■ EXERCISE GOAL
Write the next part of the article, the one that starts with "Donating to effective".

■ SUPPLIED DATA
════════════════════

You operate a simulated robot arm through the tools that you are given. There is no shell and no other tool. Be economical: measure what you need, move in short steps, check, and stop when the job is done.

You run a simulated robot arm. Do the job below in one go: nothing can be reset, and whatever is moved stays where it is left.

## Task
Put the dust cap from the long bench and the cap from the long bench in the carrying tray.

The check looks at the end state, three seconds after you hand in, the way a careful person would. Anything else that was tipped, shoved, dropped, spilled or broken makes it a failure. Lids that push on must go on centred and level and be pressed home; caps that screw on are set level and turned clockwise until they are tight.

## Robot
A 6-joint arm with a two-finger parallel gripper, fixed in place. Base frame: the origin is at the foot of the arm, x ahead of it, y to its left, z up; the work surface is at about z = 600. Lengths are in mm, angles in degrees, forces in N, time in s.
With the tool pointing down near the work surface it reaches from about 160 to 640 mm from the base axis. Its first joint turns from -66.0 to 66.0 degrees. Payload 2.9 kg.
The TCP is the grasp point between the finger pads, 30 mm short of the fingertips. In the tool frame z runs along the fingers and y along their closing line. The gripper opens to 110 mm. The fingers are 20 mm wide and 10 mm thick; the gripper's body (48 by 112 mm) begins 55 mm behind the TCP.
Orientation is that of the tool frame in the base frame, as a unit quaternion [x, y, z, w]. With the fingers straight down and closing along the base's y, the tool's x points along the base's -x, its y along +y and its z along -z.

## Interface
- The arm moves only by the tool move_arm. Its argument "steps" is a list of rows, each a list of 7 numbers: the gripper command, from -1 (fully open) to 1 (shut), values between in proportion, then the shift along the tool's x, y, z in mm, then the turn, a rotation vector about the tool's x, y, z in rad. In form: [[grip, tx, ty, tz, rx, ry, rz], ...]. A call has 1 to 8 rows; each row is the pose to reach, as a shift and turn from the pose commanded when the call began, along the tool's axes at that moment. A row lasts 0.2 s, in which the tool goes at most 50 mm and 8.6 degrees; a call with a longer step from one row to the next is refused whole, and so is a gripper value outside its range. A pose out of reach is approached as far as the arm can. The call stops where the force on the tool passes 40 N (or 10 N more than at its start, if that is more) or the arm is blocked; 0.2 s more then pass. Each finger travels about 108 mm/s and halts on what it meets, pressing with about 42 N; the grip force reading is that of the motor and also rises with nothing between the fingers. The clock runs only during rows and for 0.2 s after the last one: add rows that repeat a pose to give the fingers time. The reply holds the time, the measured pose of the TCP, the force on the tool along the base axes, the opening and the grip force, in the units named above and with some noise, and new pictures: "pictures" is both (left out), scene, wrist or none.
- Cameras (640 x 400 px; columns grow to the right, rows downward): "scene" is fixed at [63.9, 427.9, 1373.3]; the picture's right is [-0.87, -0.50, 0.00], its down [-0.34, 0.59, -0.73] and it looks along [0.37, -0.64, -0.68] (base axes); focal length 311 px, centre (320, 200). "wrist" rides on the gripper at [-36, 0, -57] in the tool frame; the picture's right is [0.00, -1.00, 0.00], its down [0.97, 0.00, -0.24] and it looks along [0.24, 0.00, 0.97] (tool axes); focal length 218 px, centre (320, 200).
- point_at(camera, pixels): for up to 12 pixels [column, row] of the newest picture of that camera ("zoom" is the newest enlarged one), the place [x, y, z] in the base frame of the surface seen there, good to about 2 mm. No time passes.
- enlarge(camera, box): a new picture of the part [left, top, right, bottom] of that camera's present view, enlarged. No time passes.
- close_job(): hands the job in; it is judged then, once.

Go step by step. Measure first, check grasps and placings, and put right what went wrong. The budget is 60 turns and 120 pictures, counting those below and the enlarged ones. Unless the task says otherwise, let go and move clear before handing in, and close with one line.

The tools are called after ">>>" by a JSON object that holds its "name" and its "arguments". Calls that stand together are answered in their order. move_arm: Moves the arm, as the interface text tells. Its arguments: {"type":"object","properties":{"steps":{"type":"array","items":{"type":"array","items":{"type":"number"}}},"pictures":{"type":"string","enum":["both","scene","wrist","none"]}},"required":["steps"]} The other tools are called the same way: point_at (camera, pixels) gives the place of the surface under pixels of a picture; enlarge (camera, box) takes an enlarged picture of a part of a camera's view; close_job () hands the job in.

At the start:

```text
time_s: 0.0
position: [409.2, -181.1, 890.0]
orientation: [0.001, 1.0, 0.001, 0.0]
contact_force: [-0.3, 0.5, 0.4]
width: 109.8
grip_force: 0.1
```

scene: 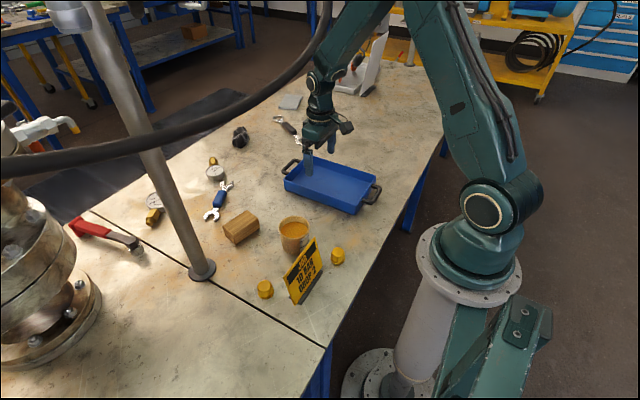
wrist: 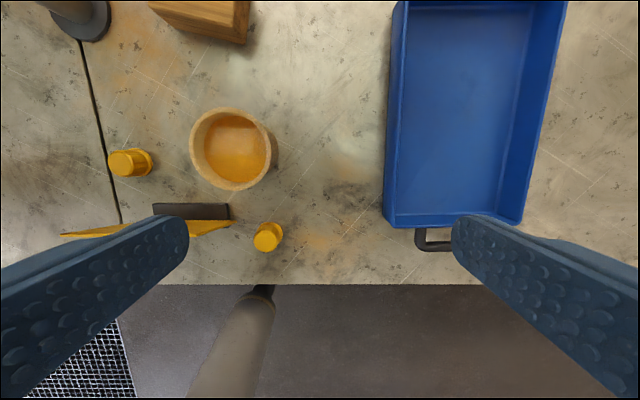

════════════════════

■ ARTICLE
Donating to effective charities can significantly improve the lives of others. But what effect will giving have on you?
You may be concerned that giving to others will decrease your own quality of life and make you less happy. This is a perfectly reasonable concern, and there is no shame in wanting to live a full and happy life.
However, the great news is that charitable giving can often make you happier. Several experimental studies have been conducted to examine whether there are any correlations between giving and level of happiness. This now backed up by MRI scans which show this "warm-glow effect" in the reward centres of the brain.
In one study, a group of people were given a small sum of money. Half of the study participants were required to spend it on themselves while the other half of individuals were required to spend it on other people. Contrary to their own expectations, those who spent the money on others consistently reported feeling happier and got more pleasure out of the experience than their non-altruistic colleagues.
In 2010, a similar research study was conducted to investigate the correlation between charitable giving and happiness. A survey was administered to participants from 136 countries, to verify whether respondents who answered yes to the question "Have you donated money to charity in the last month?" were happier overall.
A clear correlation was found in 122 of the 136 participating countries; in fact, on average, the study found that donating to charity had a similar impact on happiness to household income doubling!
This evidence is borne out in the testimonies of Giving What We Can members, who emphasize that donating a significant portion of their income to effective charities is a rewarding and positive experience. Charitable giving, especially to the most effective organizations, can bring the satisfaction of knowing that you are making a genuine difference in the world, by considerably improving the lives of others.
You can learn more about these issues by viewing the following TED presentation, in which Michael Norton of Harvard Business School discusses surveys and experiments which suggest that spending money on others makes people happier than spending it on themselves.

════════════════════

■ SOLVED EXERCISE
- How to buy happiness (for you, and others) by Julian Hazel (2020)
- Should we tell people that giving makes them happier? by Peter Hurford (2013)
- Giving Without Sacrifice? The relationship between income, happiness, and giving by Andreas Mogensen (2012)
- Everything you need to know about whether money makes you happy by Robert Wiblin (2016)
If you've made it this far, we hope you're inspired to give more, and to give more effectively.
Join the Giving What We Can community by taking a pledge to donate a meaningful portion of your income to help improve the lives of others. It can help you to live up to your values, meet like-minded people, and inspire others to follow suit.
Not ready to pledge? You can also donate to an effective charity, sign up to our newsletter, read our blog, attend an event, join an effective altruism group, or get in touch if you'd like to discuss anything.
- Aknin, Lara et al (2010). "Prosocial Spending and Well-Being: Cross-Cultural Evidence for a Psychological Universal", Harvard Business School Working Paper 11-038.
- Dunn, Elizabeth et al (2008). "Spending Money on Others Promotes Happiness", Science 319.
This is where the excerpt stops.